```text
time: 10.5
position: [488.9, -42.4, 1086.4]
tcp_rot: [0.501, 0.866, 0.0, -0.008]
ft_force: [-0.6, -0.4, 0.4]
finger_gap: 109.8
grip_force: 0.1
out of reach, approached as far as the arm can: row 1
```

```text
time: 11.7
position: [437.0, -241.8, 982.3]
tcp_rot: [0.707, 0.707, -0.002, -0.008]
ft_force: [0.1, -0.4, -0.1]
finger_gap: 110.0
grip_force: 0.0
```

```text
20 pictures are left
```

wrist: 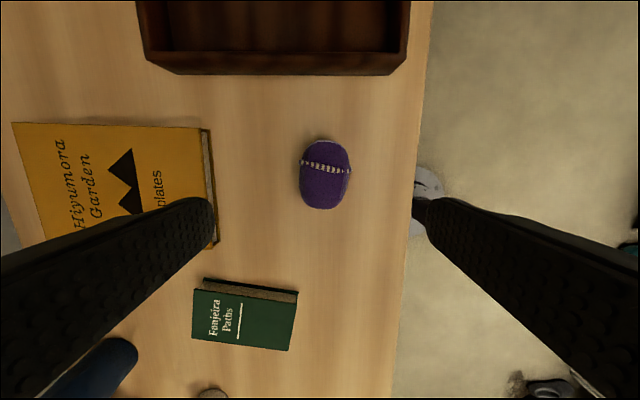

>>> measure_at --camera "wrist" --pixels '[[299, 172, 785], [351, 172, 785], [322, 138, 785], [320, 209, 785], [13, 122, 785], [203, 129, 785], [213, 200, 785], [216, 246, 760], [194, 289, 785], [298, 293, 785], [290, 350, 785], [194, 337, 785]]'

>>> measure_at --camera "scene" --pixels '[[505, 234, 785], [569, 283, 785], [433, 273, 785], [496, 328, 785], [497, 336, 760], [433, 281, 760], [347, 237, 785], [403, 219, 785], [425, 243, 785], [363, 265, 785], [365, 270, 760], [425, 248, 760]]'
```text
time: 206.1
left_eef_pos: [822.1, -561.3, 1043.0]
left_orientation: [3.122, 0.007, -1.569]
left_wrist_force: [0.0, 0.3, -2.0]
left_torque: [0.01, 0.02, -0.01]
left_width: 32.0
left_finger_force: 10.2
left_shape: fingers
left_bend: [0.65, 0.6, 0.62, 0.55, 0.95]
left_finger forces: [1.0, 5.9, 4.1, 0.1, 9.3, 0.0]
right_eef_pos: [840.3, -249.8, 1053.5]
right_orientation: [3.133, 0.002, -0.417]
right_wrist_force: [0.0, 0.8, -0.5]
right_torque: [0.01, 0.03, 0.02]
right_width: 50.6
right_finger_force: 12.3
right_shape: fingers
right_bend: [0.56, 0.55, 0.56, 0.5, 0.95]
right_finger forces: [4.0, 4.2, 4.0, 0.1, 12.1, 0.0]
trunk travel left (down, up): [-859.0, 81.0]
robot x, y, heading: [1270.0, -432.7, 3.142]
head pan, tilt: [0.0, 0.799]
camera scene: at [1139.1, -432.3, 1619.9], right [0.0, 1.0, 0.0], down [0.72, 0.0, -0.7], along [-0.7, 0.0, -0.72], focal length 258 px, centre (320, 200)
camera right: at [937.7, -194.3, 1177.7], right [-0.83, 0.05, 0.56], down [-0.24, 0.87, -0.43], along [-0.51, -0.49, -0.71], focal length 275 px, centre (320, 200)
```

□ □ □ □ □

- **The exercise**
Leave the images out, please, and restate each line word for word. Use JSON: a list with one string for each line that is not empty.

- **Expected output**
[
  "```text",
  "time: 10.5",
  "position: [488.9, -42.4, 1086.4]",
  "tcp_rot: [0.501, 0.866, 0.0, -0.008]",
  "ft_force: [-0.6, -0.4, 0.4]",
  "finger_gap: 109.8",
  "grip_force: 0.1",
  "out of reach, approached as far as the arm can: row 1",
  "```",
  "```text",
  "time: 11.7",
  "position: [437.0, -241.8, 982.3]",
  "tcp_rot: [0.707, 0.707, -0.002, -0.008]",
  "ft_force: [0.1, -0.4, -0.1]",
  "finger_gap: 110.0",
  "grip_force: 0.0",
  "```",
  "```text",
  "20 pictures are left",
  "```",
  "wrist: ",
  ">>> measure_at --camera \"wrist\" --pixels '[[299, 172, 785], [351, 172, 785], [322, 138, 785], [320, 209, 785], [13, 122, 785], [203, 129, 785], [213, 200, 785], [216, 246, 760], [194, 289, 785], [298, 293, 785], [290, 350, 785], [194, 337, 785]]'",
  ">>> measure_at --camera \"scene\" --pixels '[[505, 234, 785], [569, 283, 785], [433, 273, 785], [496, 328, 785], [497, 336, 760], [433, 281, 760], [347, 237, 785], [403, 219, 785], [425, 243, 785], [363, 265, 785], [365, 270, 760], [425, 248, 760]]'",
  "```text",
  "time: 206.1",
  "left_eef_pos: [822.1, -561.3, 1043.0]",
  "left_orientation: [3.122, 0.007, -1.569]",
  "left_wrist_force: [0.0, 0.3, -2.0]",
  "left_torque: [0.01, 0.02, -0.01]",
  "left_width: 32.0",
  "left_finger_force: 10.2",
  "left_shape: fingers",
  "left_bend: [0.65, 0.6, 0.62, 0.55, 0.95]",
  "left_finger forces: [1.0, 5.9, 4.1, 0.1, 9.3, 0.0]",
  "right_eef_pos: [840.3, -249.8, 1053.5]",
  "right_orientation: [3.133, 0.002, -0.417]",
  "right_wrist_force: [0.0, 0.8, -0.5]",
  "right_torque: [0.01, 0.03, 0.02]",
  "right_width: 50.6",
  "right_finger_force: 12.3",
  "right_shape: fingers",
  "right_bend: [0.56, 0.55, 0.56, 0.5, 0.95]",
  "right_finger forces: [4.0, 4.2, 4.0, 0.1, 12.1, 0.0]",
  "trunk travel left (down, up): [-859.0, 81.0]",
  "robot x, y, heading: [1270.0, -432.7, 3.142]",
  "head pan, tilt: [0.0, 0.799]",
  "camera scene: at [1139.1, -432.3, 1619.9], right [0.0, 1.0, 0.0], down [0.72, 0.0, -0.7], along [-0.7, 0.0, -0.72], focal length 258 px, centre (320, 200)",
  "camera right: at [937.7, -194.3, 1177.7], right [-0.83, 0.05, 0.56], down [-0.24, 0.87, -0.43], along [-0.51, -0.49, -0.71], focal length 275 px, centre (320, 200)",
  "```"
]